Chroniques

Neil Young + Promise Of The Real – The Visitor

C’est à se demander si le but de Neil Young n’est pas comparable à celui d’une souris de dessin animé, tenter de conquérir le monde. Avec la confection d’une voiture au moteur hybride expérimental, une plate forme de téléchargement, et une passion sauvage pour les petits trains électriques, il dévoile un travail d’archives de 1963 à nos jours consultable sur internet. Toute une carrière musicale avec inédits à la clef en tapant une seule adresse html. Cela coïncide avec la sortie de son deuxième album de l’année, “The Visitor”, en compagnie de Promise Of The Real, groupe aux allures de Crazy Horse qui l’accompagne depuis maintenant deux ans.

Le Loner met en avant une autre de ces passions sur la pochette, celle des anciennes belles mécaniques qui symbolisent le pays dont il est tombé amoureux en tant que jeune canadien. L’Amérique qu’il continue de défendre, avec le premier titre “Already Great” qui est un doigt levé au slogan de Donald Trump qui représente l’opposé des idéaux du guitariste chanteur, toujours furieusement engagé. “No Wall No Ban No Fascist USA”, le message clair et scandé, porté par un blues groovy dont il a le secret.

Pour conserver une identité musicale proche de celle de “Harvest” (1972), Neil fait appel au grand mage de la production, Rick Rubin. Ce dernier réussit cet exploit à la perfection, l’illusion se transformant en quelque chose de palpable. Certaines choses n’ont malheureusement pas changé depuis la composition de “Alabama”. Aujourd’hui, l’un des bouseux sans moral ni tolérance décrit dans cette chanson trône à la Maison Blanche. Rubin ressent les sentiments de Young, ce regard vers l’avenir trempé dans la nostalgie et la colère.
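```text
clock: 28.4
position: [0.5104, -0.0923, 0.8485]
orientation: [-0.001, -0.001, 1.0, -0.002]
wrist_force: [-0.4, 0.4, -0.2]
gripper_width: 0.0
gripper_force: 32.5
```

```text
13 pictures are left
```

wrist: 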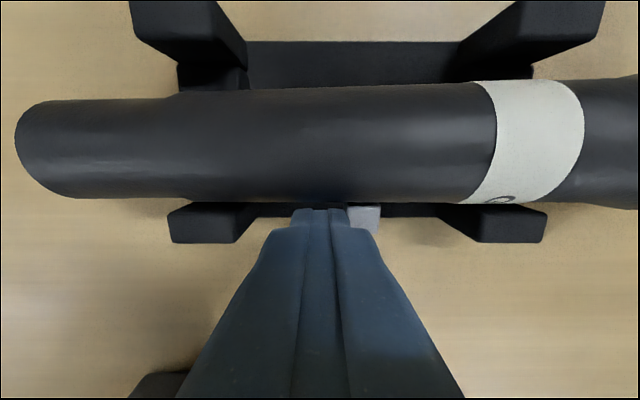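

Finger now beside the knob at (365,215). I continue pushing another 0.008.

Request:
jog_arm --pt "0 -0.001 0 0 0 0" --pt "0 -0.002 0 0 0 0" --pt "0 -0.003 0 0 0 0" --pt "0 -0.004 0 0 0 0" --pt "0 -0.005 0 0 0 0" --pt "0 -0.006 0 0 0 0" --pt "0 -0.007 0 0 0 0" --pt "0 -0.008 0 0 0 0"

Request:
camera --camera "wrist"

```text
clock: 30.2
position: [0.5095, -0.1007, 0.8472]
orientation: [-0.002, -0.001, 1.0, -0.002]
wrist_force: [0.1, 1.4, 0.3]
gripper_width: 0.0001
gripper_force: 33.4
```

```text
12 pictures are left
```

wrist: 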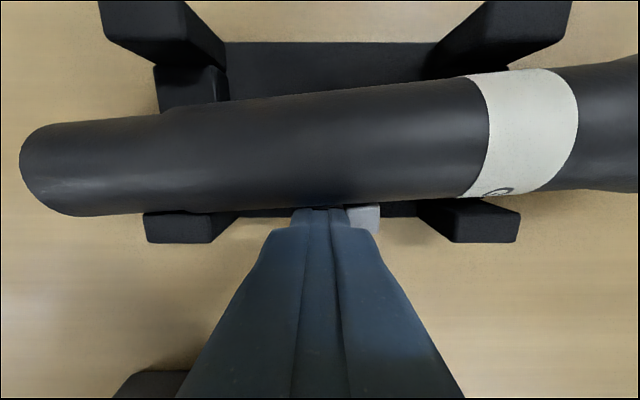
Toute ces émotions sont alors plaqué dans le plus simple des appareils sur ce disque de dix morceaux qui comporte de douces ballades (“Almost Always”) comme quelques morceaux de curiosité (“Carnival”, qui ne déplairait pas à Tom Waits).

“Children Of Destiny” fait beaucoup parler de lui, avec ses paroles manichéenne et ses cuivres doublées de quelques instruments à vent. La chanson est même comparée à une hymne Disney, semant la confusion sur les intentions sérieuses ou ironiques d’une telle parade. Hormis les chœurs et l’instrumentation, les notes ainsi que le ton sont très familières de l’esprit d’un autre groupe qui n’avait jamais la langue dans sa poche. C’est le spectre de Joe Strummer qui veille, et non celui de Walt. Le “Write Truths, Not Slogans” du Britannique né en Turquie est loin d’être étranger à Neil Young. Dos tourné face à une voiture des forces de l’ordre, il pense déjà au nouveau message qu’il va faire passer dans un futur album. La force qui caractérise ce jeune homme de soixante douze ans, ce n’est pas le rythme avec lequel il délivre au moins un effort studio par an, c’est le fait qu’aucun ne sonne comme le dernier.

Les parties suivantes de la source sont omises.